Problem description:
Write the data out again, exactly as given.

========

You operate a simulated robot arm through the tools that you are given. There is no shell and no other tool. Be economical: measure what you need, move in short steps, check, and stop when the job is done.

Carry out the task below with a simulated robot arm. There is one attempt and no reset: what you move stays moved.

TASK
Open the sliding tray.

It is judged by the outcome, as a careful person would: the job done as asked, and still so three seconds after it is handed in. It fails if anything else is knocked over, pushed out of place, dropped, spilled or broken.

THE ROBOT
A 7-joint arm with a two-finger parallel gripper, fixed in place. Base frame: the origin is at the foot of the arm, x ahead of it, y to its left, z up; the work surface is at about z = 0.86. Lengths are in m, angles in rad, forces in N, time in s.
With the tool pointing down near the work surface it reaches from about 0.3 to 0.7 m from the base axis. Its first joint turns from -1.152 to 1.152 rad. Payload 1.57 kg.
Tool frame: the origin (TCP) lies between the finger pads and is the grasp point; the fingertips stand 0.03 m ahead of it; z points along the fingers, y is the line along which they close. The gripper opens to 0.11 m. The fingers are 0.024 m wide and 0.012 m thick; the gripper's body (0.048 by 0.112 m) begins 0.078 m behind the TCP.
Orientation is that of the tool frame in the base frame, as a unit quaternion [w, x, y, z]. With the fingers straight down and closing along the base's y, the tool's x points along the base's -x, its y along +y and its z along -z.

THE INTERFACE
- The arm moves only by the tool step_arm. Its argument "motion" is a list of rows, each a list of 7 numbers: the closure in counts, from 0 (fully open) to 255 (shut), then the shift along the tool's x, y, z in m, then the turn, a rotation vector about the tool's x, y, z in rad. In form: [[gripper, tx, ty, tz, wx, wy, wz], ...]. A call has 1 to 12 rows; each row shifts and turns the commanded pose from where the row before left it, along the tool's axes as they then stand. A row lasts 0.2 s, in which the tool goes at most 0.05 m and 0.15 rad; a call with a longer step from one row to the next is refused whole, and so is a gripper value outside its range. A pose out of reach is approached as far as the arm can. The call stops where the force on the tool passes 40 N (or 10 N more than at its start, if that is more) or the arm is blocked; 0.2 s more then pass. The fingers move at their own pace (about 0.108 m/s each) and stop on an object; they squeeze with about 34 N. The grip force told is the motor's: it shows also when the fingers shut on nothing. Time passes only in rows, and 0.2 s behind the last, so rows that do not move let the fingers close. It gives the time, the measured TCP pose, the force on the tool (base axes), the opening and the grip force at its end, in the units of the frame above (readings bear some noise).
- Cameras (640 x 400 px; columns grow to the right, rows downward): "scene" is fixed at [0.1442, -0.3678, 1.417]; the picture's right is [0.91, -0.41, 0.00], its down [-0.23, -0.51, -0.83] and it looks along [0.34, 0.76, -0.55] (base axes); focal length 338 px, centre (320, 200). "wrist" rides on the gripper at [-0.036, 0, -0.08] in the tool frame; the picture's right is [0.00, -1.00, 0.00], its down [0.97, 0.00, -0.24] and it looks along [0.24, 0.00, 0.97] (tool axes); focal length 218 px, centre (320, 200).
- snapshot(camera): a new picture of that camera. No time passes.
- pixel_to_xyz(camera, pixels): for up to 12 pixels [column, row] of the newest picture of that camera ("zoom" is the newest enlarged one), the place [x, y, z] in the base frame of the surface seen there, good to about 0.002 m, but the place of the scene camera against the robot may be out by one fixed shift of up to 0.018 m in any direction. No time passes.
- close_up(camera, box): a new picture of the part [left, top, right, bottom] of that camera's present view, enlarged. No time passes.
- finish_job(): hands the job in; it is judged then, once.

========

Solution below:
You operate a simulated robot arm through the tools that you are given. There is no shell and no other tool. Be economical: measure what you need, move in short steps, check, and stop when the job is done.

Carry out the task below with a simulated robot arm. There is one attempt and no reset: what you move stays moved.

TASK
Open the sliding tray.

It is judged by the outcome, as a careful person would: the job done as asked, and still so three seconds after it is handed in. It fails if anything else is knocked over, pushed out of place, dropped, spilled or broken.

THE ROBOT
A 7-joint arm with a two-finger parallel gripper, fixed in place. Base frame: the origin is at the foot of the arm, x ahead of it, y to its left, z up; the work surface is at about z = 0.86. Lengths are in m, angles in rad, forces in N, time in s.
With the tool pointing down near the work surface it reaches from about 0.3 to 0.7 m from the base axis. Its first joint turns from -1.152 to 1.152 rad. Payload 1.57 kg.
Tool frame: the origin (TCP) lies between the finger pads and is the grasp point; the fingertips stand 0.03 m ahead of it; z points along the fingers, y is the line along which they close. The gripper opens to 0.11 m. The fingers are 0.024 m wide and 0.012 m thick; the gripper's body (0.048 by 0.112 m) begins 0.078 m behind the TCP.
Orientation is that of the tool frame in the base frame, as a unit quaternion [w, x, y, z]. With the fingers straight down and closing along the base's y, the tool's x points along the base's -x, its y along +y and its z along -z.

THE INTERFACE
- The arm moves only by the tool step_arm. Its argument "motion" is a list of rows, each a list of 7 numbers: the closure in counts, from 0 (fully open) to 255 (shut), then the shift along the tool's x, y, z in m, then the turn, a rotation vector about the tool's x, y, z in rad. In form: [[gripper, tx, ty, tz, wx, wy, wz], ...]. A call has 1 to 12 rows; each row shifts and turns the commanded pose from where the row before left it, along the tool's axes as they then stand. A row lasts 0.2 s, in which the tool goes at most 0.05 m and 0.15 rad; a call with a longer step from one row to the next is refused whole, and so is a gripper value outside its range. A pose out of reach is approached as far as the arm can. The call stops where the force on the tool passes 40 N (or 10 N more than at its start, if that is more) or the arm is blocked; 0.2 s more then pass. The fingers move at their own pace (about 0.108 m/s each) and stop on an object; they squeeze with about 34 N. The grip force told is the motor's: it shows also when the fingers shut on nothing. Time passes only in rows, and 0.2 s behind the last, so rows that do not move let the fingers close. It gives the time, the measured TCP pose, the force on the tool (base axes), the opening and the grip force at its end, in the units of the frame above (readings bear some noise).
- Cameras (640 x 400 px; columns grow to the right, rows downward): "scene" is fixed at [0.1442, -0.3678, 1.417]; the picture's right is [0.91, -0.41, 0.00], its down [-0.23, -0.51, -0.83] and it looks along [0.34, 0.76, -0.55] (base axes); focal length 338 px, centre (320, 200). "wrist" rides on the gripper at [-0.036, 0, -0.08] in the tool frame; the picture's right is [0.00, -1.00, 0.00], its down [0.97, 0.00, -0.24] and it looks along [0.24, 0.00, 0.97] (tool axes); focal length 218 px, centre (320, 200).
- snapshot(camera): a new picture of that camera. No time passes.
- pixel_to_xyz(camera, pixels): for up to 12 pixels [column, row] of the newest picture of that camera ("zoom" is the newest enlarged one), the place [x, y, z] in the base frame of the surface seen there, good to about 0.002 m, but the place of the scene camera against the robot may be out by one fixed shift of up to 0.018 m in any direction. No time passes.
- close_up(camera, box): a new picture of the part [left, top, right, bottom] of that camera's present view, enlarged. No time passes.
- finish_job(): hands the job in; it is judged then, once.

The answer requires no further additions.